В сказании «О бесе, творящем мечты пред человеки, живущему во граде на Каме-реке» (по рукописи XVIII в.) описано Бесовское городище – «еще старых Болгар мольбище жертвенное», куда «схождахуся люди мнози со всея земли Казанския, варвары и черемиса, мужи и жены, жруще (принося жертвы. – М. В.) бесу и о полезных вопрошающе». Ставшее в сказании «бесом» древнее языческое божество исцеляет от недугов, пророчествует, требует жертв. «Будучи прогнан Христовою силою» (при завоевании русскими Казанского царства), бес улетает огненным змеем на запад 〈Кудрявцев, 1898〉.

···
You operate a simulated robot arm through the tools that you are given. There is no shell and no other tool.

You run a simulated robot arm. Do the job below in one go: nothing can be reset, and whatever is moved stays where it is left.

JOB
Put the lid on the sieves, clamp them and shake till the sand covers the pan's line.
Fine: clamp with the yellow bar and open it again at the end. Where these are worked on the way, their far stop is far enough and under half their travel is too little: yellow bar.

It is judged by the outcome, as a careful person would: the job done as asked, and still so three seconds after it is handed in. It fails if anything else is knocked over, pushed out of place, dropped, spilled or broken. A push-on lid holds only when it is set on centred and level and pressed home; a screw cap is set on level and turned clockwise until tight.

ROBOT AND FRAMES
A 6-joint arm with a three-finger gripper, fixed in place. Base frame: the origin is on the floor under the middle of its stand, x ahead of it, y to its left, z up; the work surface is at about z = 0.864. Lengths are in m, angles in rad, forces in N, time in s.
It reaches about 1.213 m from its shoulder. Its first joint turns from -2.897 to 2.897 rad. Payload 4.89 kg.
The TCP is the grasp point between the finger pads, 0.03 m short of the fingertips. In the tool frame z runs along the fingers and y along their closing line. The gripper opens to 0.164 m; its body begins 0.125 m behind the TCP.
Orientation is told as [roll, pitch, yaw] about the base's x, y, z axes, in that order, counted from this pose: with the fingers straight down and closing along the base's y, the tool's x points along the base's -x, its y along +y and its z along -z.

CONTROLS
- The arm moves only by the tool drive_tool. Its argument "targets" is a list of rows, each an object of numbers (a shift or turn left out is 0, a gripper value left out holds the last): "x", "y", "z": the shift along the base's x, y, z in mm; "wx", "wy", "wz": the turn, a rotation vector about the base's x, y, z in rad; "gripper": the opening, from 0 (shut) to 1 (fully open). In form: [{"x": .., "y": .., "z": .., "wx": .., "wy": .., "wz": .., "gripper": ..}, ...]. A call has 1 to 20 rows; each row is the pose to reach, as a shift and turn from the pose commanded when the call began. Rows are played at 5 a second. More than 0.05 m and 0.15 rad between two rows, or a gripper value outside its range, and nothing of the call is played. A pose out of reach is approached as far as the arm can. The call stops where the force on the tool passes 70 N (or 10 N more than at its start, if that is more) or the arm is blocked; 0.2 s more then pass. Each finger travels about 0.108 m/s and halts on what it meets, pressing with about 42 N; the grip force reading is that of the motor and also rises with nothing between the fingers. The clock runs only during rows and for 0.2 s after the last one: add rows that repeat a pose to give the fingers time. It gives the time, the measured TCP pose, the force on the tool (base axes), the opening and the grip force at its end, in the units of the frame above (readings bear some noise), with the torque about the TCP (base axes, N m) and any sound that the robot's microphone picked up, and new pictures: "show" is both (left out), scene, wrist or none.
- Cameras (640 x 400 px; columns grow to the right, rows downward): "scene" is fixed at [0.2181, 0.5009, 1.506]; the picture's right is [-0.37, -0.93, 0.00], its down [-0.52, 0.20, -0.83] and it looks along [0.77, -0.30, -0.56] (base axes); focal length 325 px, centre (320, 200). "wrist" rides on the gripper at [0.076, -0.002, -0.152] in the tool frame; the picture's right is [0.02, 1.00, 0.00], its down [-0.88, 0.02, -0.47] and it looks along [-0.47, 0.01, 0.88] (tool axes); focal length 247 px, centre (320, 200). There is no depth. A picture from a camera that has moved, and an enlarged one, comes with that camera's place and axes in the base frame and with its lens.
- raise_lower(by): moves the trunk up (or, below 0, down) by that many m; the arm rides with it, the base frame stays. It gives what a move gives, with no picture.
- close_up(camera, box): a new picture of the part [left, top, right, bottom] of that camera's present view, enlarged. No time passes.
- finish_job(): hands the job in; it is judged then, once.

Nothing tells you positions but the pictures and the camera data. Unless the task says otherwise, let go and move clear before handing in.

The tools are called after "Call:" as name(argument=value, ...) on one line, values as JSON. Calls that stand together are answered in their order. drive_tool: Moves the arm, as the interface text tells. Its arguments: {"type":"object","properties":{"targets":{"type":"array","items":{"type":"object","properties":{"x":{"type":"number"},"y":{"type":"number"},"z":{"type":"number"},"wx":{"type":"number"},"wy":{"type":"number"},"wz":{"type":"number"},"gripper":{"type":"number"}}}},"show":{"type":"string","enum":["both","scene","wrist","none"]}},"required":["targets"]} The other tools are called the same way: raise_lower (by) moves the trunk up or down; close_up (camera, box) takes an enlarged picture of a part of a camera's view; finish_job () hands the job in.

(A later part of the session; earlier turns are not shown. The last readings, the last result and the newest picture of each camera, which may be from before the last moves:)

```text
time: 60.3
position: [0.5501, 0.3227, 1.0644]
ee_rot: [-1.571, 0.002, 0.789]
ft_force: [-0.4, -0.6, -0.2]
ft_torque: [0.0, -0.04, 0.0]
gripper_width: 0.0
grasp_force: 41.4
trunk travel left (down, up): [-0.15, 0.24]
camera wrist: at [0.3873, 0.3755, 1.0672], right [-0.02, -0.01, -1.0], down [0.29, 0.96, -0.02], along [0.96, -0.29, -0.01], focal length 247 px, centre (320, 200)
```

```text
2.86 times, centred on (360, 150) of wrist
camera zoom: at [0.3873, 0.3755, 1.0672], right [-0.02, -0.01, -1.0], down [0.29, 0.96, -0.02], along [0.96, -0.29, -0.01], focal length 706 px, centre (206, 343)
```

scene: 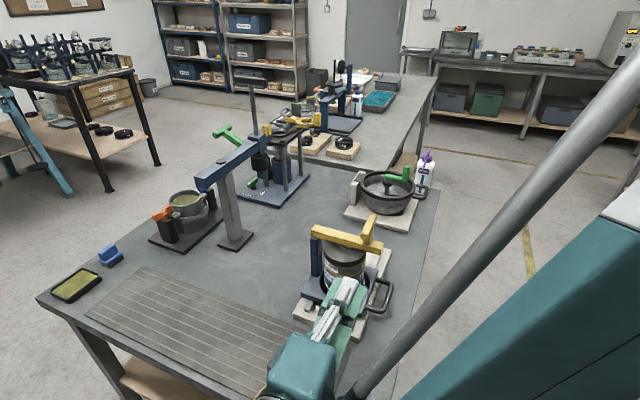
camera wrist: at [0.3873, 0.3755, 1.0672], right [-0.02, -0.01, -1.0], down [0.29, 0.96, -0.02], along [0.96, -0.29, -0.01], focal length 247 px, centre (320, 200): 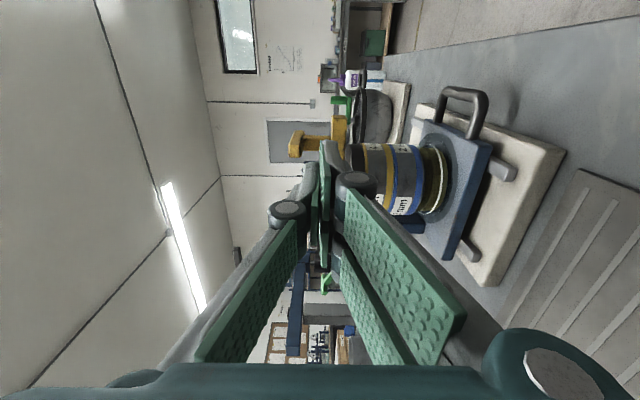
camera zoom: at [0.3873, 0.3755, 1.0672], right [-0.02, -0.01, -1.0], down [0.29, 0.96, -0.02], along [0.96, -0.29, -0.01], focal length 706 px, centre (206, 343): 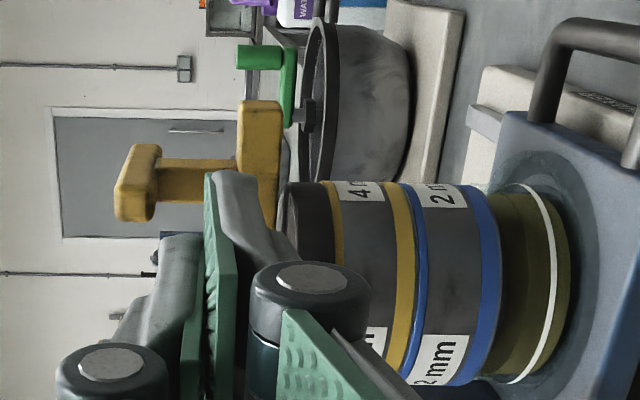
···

Обиталищем беса (духа, божества, унаследованного из дохристианской эпохи) может быть старое дуплистое дерево. Поговорка «Из пустого дупла – либо сыч, либо сова, либо сам Сатана» не противоречит свидетельству в Житии князя Константина Муромского: «…дуплинам древяным ветви убрусцем обвешивающе, и сим поклоняющеся». Эта поговорка «окончательно объясняется одним польским поверьем, будто бы дьявол, превратившись в сову, обыкновенно сидит на старой дуплистой вербе и оттуда вещует, кому умереть. Поэтому мужики опасаются срубать старые вербы, боясь тем раздражить самого беса» 〈Буслаев, 1861〉 (здесь прослеживается сохраняющееся вплоть до начала XX в. двойственное отношение крестьян к опасному, но могущественному «бесу»).

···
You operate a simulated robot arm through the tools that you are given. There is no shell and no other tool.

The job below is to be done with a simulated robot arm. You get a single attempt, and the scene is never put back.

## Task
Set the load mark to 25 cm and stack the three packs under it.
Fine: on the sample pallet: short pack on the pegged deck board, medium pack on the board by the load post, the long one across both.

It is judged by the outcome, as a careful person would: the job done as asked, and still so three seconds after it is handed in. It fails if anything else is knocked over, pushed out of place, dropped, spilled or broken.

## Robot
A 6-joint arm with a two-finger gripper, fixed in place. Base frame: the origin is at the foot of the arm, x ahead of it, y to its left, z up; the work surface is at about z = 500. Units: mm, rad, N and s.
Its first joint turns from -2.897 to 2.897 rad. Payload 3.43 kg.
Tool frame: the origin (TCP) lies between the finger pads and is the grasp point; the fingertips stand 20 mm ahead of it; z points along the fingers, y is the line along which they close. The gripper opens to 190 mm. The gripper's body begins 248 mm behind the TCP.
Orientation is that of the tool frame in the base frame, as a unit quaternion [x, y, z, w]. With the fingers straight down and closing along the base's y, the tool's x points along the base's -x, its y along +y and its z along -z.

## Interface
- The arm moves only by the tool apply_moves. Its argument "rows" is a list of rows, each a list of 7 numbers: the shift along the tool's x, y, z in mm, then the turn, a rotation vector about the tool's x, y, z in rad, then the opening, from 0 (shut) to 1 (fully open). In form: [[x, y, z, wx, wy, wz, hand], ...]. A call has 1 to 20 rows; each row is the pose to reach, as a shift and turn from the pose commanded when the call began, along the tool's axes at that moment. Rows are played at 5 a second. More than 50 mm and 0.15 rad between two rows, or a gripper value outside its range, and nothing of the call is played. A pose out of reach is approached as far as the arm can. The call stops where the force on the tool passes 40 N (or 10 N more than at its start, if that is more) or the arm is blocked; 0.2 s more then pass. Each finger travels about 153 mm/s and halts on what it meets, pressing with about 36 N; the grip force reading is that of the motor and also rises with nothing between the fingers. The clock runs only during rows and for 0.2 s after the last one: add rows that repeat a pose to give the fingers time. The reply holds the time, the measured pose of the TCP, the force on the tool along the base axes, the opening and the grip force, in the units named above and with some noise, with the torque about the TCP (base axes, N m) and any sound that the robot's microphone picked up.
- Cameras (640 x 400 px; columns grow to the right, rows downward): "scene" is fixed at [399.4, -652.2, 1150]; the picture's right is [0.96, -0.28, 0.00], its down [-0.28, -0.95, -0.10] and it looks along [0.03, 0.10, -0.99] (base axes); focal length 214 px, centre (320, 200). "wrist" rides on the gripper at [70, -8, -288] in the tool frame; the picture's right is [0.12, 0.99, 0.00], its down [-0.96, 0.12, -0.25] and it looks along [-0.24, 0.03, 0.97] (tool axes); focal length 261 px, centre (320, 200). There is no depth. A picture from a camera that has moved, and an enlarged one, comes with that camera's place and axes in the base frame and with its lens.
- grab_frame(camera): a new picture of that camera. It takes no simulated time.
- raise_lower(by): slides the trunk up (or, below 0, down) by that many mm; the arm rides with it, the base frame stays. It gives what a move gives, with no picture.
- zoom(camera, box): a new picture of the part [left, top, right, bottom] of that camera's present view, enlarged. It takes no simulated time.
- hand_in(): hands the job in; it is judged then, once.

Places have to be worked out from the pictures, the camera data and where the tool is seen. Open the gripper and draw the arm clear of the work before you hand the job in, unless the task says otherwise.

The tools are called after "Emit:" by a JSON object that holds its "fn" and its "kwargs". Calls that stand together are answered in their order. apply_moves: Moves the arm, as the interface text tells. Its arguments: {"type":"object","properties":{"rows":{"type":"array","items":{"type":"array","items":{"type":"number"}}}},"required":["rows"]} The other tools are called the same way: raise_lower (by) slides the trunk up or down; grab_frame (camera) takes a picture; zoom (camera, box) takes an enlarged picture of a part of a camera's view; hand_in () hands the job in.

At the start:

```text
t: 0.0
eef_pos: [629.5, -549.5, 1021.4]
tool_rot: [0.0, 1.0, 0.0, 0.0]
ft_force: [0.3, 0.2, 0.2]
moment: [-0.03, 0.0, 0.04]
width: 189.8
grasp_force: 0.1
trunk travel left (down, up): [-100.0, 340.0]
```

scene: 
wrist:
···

Историю развития образа беса в древнерусской и средневековой литературе, искусстве разделяют на период византийско-русского беса (до XVII в.) и период западного беса и беса раскольничьего. «Фигуры и особенно лица бесов на миниатюрах древнейших русских рукописей иногда намеренно стерты или запачканы, вероятно, потому, что читатели не могли равнодушно смотреть на эту богомерзкую погань» 〈Буслаев, 1886〉. Начиная с XVII в. бес, имевший ранее «отвлеченное значение зла и греха», предстает «в большем разнообразии своих качеств и проделок». Образ его обогащен «старобытными преданиями народной демонологии и мифологии», а в характеристику вносится элемент сатиры и карикатуры. «Раскольничьи миниатюристы стали одевать своих демонов в одежды лиц, которые, по их мнению, были предшественниками и слугами Антихристовыми. Враги Петровской реформы смеялись над западными костюмами и свою насмешку выражали в образе беса, одетого по европейской моде» 〈Буслаев, 1886〉.